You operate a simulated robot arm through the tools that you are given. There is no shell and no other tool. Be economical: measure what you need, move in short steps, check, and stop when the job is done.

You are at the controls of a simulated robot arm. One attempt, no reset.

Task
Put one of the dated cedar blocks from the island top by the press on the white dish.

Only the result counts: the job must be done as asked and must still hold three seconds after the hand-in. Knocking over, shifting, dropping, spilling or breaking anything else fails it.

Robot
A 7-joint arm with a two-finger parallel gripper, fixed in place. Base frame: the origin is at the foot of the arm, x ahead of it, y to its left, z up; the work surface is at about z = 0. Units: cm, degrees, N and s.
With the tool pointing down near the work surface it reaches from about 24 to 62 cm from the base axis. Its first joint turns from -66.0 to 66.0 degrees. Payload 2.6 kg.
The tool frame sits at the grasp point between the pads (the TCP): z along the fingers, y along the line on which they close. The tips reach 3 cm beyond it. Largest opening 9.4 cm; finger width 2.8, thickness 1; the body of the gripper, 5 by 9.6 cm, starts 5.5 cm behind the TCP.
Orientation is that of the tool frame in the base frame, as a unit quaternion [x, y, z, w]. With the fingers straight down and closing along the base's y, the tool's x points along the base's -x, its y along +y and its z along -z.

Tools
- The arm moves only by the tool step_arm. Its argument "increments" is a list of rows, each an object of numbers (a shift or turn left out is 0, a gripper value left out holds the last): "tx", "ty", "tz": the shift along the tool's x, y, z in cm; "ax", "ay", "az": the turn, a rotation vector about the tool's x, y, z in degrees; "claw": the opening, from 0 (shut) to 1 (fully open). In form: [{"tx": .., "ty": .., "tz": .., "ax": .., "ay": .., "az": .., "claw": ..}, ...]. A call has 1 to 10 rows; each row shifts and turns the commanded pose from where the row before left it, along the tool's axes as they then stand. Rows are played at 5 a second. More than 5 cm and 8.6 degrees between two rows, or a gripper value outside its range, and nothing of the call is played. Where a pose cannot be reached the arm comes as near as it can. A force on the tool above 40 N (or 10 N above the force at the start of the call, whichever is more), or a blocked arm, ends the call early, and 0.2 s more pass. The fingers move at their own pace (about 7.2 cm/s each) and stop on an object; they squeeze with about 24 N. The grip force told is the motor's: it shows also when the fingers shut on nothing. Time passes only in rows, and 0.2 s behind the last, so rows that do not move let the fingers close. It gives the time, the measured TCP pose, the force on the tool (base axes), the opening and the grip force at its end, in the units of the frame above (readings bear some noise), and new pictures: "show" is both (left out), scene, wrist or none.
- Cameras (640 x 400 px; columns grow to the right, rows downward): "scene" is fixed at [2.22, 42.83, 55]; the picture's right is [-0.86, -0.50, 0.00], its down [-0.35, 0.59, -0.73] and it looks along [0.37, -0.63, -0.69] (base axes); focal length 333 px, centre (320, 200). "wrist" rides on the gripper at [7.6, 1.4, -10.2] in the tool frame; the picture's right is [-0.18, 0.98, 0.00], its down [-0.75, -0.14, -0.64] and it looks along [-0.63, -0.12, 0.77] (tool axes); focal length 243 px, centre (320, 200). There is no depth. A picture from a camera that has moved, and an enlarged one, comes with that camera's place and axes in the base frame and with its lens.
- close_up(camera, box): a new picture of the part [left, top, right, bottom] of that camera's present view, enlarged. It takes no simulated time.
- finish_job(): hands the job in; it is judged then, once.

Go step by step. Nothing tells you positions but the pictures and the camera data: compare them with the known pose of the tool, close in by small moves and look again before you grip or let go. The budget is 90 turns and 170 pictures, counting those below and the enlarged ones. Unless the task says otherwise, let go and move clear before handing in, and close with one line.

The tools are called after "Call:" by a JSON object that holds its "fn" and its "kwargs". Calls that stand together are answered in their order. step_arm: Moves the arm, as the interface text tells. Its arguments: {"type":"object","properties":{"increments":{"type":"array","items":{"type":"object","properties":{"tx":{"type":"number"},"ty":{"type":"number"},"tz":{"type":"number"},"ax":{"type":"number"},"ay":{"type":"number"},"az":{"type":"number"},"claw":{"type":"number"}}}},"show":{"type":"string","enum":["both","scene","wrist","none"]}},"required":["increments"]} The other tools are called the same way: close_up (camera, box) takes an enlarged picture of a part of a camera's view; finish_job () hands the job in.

══════════════════════════════

- **YOUR GOAL**: The lines to extract from the data above begin with the line containing "With the tool" and end with the line containing "- The arm moves". Extract them exactly, including both.

- **WRITTEN RESPONSE**:
With the tool pointing down near the work surface it reaches from about 24 to 62 cm from the base axis. Its first joint turns from -66.0 to 66.0 degrees. Payload 2.6 kg.
The tool frame sits at the grasp point between the pads (the TCP): z along the fingers, y along the line on which they close. The tips reach 3 cm beyond it. Largest opening 9.4 cm; finger width 2.8, thickness 1; the body of the gripper, 5 by 9.6 cm, starts 5.5 cm behind the TCP.
Orientation is that of the tool frame in the base frame, as a unit quaternion [x, y, z, w]. With the fingers straight down and closing along the base's y, the tool's x points along the base's -x, its y along +y and its z along -z.

Tools
- The arm moves only by the tool step_arm. Its argument "increments" is a list of rows, each an object of numbers (a shift or turn left out is 0, a gripper value left out holds the last): "tx", "ty", "tz": the shift along the tool's x, y, z in cm; "ax", "ay", "az": the turn, a rotation vector about the tool's x, y, z in degrees; "claw": the opening, from 0 (shut) to 1 (fully open). In form: [{"tx": .., "ty": .., "tz": .., "ax": .., "ay": .., "az": .., "claw": ..}, ...]. A call has 1 to 10 rows; each row shifts and turns the commanded pose from where the row before left it, along the tool's axes as they then stand. Rows are played at 5 a second. More than 5 cm and 8.6 degrees between two rows, or a gripper value outside its range, and nothing of the call is played. Where a pose cannot be reached the arm comes as near as it can. A force on the tool above 40 N (or 10 N above the force at the start of the call, whichever is more), or a blocked arm, ends the call early, and 0.2 s more pass. The fingers move at their own pace (about 7.2 cm/s each) and stop on an object; they squeeze with about 24 N. The grip force told is the motor's: it shows also when the fingers shut on nothing. Time passes only in rows, and 0.2 s behind the last, so rows that do not move let the fingers close. It gives the time, the measured TCP pose, the force on the tool (base axes), the opening and the grip force at its end, in the units of the frame above (readings bear some noise), and new pictures: "show" is both (left out), scene, wrist or none.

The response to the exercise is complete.